Olbrich had his hands in everything related to the art world in turn-of-the-century Germany and Austria; an architect and graphic designer, he co-founded the Viennese Secession group, founded the Darmstadt Kunstler Kolonie, and helped organize the Cologne art exhibition for which he designed this ornate poster. Held at the Cologne Botanical Gardens, the exhibition included various forms of media, from paintings to jewelry to metalworking. His image employs graphic rigidity and floral ornamentation that mixes German precision with a touch of flourishing Art Nouveau.

415. Erry & Merry. 1912.
By Walter Schnackenberg (1880-1961)
36 3/4 x 48 3/4 in./93.4 x 124 cm
Est: $25,000-$30,000

Provenance: The Karl Lagerfeld Collection

In the period leading up to World War I, Berliners danced as fast and as hard as they could. Hotel ballrooms were grand places to fox-trot the night away and dance teams were very much in demand as nightclub performers.
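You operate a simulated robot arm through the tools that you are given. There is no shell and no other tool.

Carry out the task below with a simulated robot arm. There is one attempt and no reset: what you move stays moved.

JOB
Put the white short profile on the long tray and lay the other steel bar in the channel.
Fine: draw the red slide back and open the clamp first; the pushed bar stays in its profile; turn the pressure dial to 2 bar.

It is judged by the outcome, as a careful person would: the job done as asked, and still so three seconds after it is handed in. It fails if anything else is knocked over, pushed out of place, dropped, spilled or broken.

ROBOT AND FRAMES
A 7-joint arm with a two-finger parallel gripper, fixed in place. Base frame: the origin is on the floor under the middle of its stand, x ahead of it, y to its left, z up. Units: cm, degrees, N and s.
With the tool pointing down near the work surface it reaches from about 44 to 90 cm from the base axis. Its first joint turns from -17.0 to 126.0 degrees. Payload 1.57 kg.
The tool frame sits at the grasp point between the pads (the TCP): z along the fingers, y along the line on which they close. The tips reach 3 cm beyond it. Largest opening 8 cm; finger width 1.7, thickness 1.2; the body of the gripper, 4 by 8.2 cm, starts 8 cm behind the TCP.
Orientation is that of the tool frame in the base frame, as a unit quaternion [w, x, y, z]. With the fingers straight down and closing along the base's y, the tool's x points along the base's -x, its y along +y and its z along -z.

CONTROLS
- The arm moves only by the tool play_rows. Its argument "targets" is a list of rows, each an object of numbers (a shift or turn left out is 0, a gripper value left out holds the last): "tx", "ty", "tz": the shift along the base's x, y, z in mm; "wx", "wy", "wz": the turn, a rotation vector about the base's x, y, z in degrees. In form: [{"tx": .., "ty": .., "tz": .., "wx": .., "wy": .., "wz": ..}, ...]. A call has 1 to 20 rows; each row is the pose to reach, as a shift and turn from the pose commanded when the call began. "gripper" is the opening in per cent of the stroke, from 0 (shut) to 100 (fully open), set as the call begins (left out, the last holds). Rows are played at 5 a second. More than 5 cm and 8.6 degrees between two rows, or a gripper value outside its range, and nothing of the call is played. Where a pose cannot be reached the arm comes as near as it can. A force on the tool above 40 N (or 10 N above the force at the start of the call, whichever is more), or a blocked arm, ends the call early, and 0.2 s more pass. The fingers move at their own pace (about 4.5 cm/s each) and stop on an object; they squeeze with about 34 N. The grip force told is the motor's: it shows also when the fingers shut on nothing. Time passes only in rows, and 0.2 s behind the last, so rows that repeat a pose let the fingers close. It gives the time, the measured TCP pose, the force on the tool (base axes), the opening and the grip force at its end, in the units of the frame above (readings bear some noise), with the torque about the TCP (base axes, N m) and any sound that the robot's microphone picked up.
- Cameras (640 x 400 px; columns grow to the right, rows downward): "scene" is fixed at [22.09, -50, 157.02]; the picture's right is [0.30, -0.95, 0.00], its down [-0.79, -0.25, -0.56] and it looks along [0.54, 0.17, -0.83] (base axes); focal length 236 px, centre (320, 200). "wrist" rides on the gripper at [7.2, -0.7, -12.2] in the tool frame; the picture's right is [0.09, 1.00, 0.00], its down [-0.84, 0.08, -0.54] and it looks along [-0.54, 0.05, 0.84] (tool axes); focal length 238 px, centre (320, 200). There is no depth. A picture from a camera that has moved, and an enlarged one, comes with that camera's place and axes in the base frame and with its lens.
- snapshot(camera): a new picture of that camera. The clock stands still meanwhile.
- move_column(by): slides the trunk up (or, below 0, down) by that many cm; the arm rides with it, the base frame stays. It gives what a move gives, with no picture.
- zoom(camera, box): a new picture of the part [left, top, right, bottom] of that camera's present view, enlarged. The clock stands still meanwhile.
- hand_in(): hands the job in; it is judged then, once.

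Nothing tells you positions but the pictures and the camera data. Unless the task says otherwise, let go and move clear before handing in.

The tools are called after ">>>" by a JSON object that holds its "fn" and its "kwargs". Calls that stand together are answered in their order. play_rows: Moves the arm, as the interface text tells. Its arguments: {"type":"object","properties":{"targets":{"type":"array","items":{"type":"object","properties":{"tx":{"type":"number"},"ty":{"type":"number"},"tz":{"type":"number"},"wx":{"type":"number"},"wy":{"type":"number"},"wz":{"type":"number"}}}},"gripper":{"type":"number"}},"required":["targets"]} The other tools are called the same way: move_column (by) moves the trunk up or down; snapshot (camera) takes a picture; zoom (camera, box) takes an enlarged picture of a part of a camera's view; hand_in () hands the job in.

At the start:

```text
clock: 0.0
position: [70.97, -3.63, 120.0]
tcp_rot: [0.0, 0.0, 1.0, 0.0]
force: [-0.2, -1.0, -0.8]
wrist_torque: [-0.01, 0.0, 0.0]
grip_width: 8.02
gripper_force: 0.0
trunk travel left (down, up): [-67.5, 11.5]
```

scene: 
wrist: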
Despite the memorable name of this twosome (who Schnackenberg smartly depicts in brown rather than the usual black), no information about them survives. The design bears a strong resemblance to the artist’s Odeon Casino (see prior lot) and this work, created in the same year, very well may have been a brilliant study for the more styled, decadent poster yet to come (see Peter Pathe / Maria Hagen, PAI-LXXXV, 428).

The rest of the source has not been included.